• Document extract:
* * *

Suudi Arabistan -Somali ilişkileri ilerlemeye sahne oluyor

Riyad, Afrika İşlerinden Sorumlu Devlet Bakanı Ahmed Abdulaziz Kattan’ın Afrika Boynuzu'ndaki yoğun diplomasi faaliyetleri eşliğinde, 30 yıl sonra Mogadişu'daki büyükelçiliğini yeniden açtı

Fotoğraf  (AFP)
Fotoğraf  (AFP)
TT

Suudi Arabistan -Somali ilişkileri ilerlemeye sahne oluyor

Fotoğraf  (AFP)
Fotoğraf  (AFP)

Eymen el-Gıbeyvi*
Suudi Arabistan 1991 yılında, eski Somali Devlet Başkanı Muhammed Siad Barre'nin devrilmesinden bu yana çok sayıda kanlı çatışmaya ve iç savaşa sahne olan Somali'nin başkenti Mogadişu'da yaklaşık 30 yıldır kapalı duran büyükelçiliğini yeniden açtı.
Suudi Arabistan Dışişleri Bakanlığı'ndan yapılan açıklamaya göre Riyad, ‘Somali hükümetinin Suudi Arabistan’ın Mogadişu'daki büyükelçiliğini yeniden açma prosedürlerini kolaylaştırma çabalarına büyük önem veriyor’. Açıklamada, bu durumun iki kardeş ülke ve halklar arasındaki ilişkilerin derinliğini ortaya koyduğuna işaret edildi.

* * *

• Supplied data:
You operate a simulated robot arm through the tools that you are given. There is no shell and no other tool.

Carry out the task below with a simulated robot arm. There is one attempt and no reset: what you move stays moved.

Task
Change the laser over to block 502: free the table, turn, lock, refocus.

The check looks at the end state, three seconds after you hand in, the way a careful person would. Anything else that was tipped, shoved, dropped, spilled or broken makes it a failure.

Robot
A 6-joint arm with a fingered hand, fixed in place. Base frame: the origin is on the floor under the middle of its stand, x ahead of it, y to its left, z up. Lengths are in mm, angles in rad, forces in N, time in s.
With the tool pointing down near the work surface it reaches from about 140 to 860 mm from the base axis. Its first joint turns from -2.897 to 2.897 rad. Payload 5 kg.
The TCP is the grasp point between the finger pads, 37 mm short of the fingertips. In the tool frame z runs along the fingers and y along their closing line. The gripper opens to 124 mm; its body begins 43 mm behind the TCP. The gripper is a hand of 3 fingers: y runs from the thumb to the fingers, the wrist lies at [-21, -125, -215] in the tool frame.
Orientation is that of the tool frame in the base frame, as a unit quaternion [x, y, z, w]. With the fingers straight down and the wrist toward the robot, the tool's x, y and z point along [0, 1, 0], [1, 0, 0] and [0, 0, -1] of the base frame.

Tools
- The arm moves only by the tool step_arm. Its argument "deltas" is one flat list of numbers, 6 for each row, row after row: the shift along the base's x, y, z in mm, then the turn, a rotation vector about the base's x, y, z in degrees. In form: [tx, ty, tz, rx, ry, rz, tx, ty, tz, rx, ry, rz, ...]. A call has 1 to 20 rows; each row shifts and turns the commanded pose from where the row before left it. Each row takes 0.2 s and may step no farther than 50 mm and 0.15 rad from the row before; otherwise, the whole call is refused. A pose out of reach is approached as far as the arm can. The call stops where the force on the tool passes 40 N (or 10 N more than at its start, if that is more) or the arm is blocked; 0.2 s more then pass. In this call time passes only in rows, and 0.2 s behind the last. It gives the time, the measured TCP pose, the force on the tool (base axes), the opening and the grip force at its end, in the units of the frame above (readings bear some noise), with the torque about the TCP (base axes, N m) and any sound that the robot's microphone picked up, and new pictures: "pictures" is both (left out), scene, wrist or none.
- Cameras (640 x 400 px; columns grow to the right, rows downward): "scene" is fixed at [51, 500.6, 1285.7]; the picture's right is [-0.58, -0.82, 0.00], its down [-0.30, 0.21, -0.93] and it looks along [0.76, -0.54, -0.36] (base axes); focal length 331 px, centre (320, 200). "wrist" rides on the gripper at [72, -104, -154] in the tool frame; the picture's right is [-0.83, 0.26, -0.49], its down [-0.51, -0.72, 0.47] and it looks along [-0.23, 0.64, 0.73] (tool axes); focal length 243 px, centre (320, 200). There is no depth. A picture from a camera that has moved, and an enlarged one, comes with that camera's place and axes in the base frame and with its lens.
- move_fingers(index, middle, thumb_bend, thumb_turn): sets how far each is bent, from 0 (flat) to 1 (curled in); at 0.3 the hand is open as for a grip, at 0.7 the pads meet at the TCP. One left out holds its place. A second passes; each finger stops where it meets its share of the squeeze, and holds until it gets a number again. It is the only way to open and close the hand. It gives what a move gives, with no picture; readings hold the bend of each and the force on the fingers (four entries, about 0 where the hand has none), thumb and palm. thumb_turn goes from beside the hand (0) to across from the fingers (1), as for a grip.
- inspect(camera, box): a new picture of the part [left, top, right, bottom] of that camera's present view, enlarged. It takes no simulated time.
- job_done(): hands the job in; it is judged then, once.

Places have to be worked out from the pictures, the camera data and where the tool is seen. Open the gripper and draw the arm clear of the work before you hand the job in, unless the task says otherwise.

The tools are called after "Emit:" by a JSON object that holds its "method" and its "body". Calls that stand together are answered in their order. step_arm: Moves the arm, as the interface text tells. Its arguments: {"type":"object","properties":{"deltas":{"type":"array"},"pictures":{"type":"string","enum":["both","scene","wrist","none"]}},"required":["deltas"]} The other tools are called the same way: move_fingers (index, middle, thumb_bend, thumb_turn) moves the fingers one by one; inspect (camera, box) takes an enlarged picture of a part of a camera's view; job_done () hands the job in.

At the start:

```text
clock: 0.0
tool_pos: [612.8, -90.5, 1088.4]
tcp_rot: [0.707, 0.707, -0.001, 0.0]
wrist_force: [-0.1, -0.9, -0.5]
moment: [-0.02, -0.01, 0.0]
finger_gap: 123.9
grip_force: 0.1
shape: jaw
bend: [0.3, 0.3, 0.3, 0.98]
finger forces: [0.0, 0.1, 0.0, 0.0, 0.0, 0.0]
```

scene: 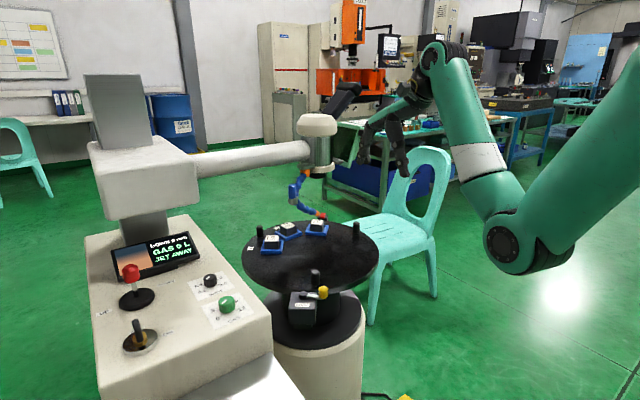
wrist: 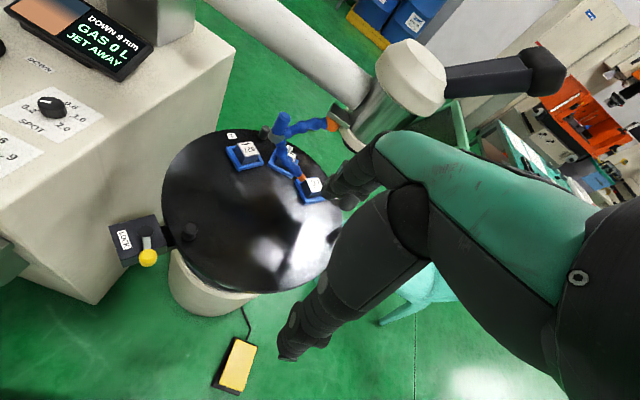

* * *

• Exercises to complete:
• 1. Could you quote the document extract from "Eymen el-Gıbeyvi*" up to and including "koyduğuna işaret edildi."?
• 2. Write what comes next in the document extract.

• Task-by-task answers:
• 1.
Eymen el-Gıbeyvi*
Suudi Arabistan 1991 yılında, eski Somali Devlet Başkanı Muhammed Siad Barre'nin devrilmesinden bu yana çok sayıda kanlı çatışmaya ve iç savaşa sahne olan Somali'nin başkenti Mogadişu'da yaklaşık 30 yıldır kapalı duran büyükelçiliğini yeniden açtı.
Suudi Arabistan Dışişleri Bakanlığı'ndan yapılan açıklamaya göre Riyad, ‘Somali hükümetinin Suudi Arabistan’ın Mogadişu'daki büyükelçiliğini yeniden açma prosedürlerini kolaylaştırma çabalarına büyük önem veriyor’. Açıklamada, bu durumun iki kardeş ülke ve halklar arasındaki ilişkilerin derinliğini ortaya koyduğuna işaret edildi.

• 2.
Dışişleri Bakanlığı’nın açıklamasında ‘iki ülke arasındaki ortak çalışmayı güçlendirme ve iki ülke halkları için daha fazla büyüme ve refah elde etmek için daha geniş ufuklara doğru ilerletmenin dört gözle beklendiği vurgulandı.
Şarku’l Avsat’ın Independent Arabia’dan aktardığı habere göre geçtiğimiz haziran ayında Suudi bir diplomatik heyetinin Somali'yi ziyaret etmesi ve görüşmede büyükelçiliğin yeniden açılmasına yönelik hazırlıkların ele alınması dikkat çekici bir gelişme olarak değerlendirildi.

Afrika’daki hareketlilik
Suudi Arabistan, aşırılık yanlısı gruplar nedeniyle güvenlik sorunu yaşanan Somali’deki büyükelçiliği onlarca yıl boyunca kapalı olmasına rağmen bölgeyle etkileşimini sürdürerek elçilik misyonlarını Mogadişu'ya komşu Kenya'da sürdürdü. Kızıldeniz kıyısında önemli bir stratejik konuma sahip kadim Arap ülkesinde güvenlik ve istikrarı sağlama çabalarının yanı sıra yardım hattı da kesilmedi.
Suudi Arabistan’ın Afrika Boynuzu'ndaki varlığı, son 20 günde dört Afrika ülkesini ziyaret eden Afrika İşlerinden Sorumlu Devlet Bakanı Ahmed Abdulaziz Kattan'ın gerçekleştirdiği mekik diplomasisiyle netlik kazandı. Gine, Senegal, Kamerun ve Sierra Leone ülkelerinin cumhurbaşkanları ve liderleriyle bir araya gelen Kattan, geniş Kıta’nın birçok ülkesinde daha önce de yoğun faaliyetlerde bulunmuştu.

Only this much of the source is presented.